Data »

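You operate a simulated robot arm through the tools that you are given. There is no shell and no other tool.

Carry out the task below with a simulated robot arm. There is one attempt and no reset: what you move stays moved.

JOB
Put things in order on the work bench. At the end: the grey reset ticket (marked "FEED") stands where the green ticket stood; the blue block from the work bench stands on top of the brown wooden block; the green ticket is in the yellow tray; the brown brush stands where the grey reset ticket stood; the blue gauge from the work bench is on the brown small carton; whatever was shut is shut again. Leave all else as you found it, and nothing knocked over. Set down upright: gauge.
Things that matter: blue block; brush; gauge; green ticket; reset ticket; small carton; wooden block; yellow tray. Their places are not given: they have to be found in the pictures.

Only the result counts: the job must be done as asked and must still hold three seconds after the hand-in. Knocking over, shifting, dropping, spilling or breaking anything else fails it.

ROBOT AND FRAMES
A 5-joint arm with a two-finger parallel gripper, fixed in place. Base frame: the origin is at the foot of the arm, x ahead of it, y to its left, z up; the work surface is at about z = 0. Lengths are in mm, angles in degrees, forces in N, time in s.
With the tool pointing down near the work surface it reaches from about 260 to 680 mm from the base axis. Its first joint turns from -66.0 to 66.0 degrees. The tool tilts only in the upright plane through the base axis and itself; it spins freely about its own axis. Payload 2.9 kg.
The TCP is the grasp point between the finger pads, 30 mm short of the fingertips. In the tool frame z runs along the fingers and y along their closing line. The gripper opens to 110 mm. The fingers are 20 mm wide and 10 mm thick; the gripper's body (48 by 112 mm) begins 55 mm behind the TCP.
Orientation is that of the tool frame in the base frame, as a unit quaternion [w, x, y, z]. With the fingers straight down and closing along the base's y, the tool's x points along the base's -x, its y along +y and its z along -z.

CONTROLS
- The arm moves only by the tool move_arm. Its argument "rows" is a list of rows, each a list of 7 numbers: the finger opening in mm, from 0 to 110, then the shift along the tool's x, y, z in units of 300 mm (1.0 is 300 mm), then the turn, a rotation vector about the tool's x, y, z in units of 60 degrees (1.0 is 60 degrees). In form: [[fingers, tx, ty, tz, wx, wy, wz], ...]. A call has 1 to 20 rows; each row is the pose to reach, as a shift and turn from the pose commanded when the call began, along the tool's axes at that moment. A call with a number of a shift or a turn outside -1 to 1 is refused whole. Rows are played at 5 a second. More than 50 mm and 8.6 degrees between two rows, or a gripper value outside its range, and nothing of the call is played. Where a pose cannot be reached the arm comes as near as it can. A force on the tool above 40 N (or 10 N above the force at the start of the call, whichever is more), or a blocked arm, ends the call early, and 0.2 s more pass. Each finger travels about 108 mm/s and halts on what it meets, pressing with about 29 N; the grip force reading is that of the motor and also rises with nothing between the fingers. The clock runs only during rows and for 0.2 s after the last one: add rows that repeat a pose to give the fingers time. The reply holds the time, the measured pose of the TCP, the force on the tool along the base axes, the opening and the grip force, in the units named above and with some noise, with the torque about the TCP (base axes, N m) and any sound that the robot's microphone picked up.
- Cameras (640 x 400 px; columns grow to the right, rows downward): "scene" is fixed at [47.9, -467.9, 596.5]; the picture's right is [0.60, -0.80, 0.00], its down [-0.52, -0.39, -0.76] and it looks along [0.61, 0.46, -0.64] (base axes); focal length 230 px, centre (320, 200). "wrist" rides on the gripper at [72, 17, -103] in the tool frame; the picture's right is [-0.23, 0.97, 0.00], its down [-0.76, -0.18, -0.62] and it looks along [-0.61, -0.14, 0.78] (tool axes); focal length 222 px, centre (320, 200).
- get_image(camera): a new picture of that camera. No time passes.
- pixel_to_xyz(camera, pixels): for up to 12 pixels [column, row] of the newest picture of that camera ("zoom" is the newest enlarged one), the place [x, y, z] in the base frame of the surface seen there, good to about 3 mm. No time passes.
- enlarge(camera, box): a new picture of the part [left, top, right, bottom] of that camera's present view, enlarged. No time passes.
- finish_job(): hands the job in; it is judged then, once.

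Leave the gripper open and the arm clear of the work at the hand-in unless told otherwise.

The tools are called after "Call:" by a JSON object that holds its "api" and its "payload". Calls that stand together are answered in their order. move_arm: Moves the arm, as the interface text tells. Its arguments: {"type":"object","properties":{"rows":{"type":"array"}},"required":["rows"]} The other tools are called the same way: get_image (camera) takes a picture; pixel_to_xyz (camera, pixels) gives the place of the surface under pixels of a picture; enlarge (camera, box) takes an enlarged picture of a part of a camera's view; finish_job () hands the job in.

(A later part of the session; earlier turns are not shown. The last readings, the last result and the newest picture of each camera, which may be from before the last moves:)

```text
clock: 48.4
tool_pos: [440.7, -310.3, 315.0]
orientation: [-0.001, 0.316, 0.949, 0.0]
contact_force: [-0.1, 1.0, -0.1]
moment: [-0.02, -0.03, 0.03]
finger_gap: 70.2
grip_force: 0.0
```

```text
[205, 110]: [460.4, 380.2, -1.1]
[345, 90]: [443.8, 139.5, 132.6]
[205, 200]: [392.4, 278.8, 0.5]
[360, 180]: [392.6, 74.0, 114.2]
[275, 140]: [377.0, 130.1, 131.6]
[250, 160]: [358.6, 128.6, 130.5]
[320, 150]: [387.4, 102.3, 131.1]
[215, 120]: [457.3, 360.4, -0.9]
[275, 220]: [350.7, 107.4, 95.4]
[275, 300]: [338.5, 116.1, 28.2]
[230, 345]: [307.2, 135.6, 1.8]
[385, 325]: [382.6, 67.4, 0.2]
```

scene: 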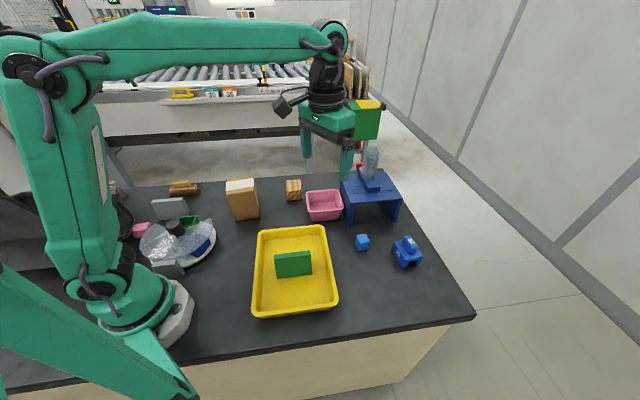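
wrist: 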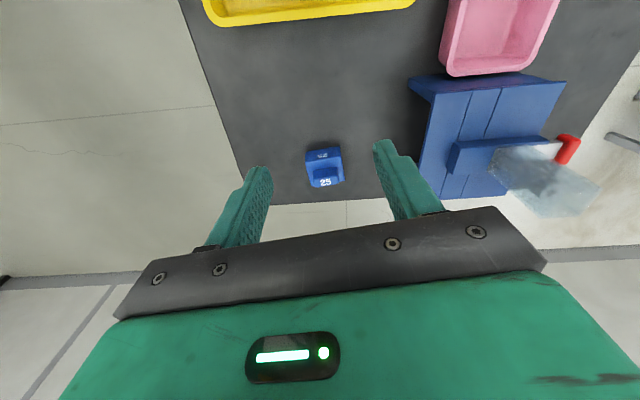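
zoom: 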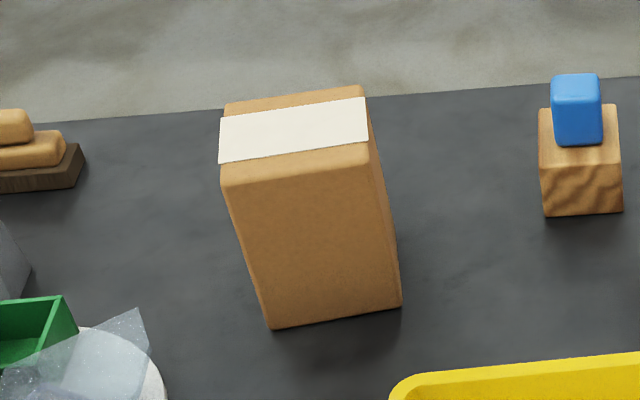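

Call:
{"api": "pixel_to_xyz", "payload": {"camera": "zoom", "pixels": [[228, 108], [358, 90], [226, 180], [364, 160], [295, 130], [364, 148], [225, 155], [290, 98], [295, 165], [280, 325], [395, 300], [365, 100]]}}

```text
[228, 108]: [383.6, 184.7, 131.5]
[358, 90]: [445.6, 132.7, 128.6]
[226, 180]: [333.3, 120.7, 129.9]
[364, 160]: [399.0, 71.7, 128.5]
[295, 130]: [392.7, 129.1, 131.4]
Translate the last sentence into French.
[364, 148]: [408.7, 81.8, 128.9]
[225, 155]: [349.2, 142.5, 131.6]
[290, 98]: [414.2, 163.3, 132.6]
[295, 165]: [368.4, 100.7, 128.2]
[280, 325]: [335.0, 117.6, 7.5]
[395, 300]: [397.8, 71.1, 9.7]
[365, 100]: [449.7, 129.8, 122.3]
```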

Problem to solve » Where a line contains the string "simulated", extract that line.

Solved exercise »
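You operate a simulated robot arm through the tools that you are given. There is no shell and no other tool.
Carry out the task below with a simulated robot arm. There is one attempt and no reset: what you move stays moved.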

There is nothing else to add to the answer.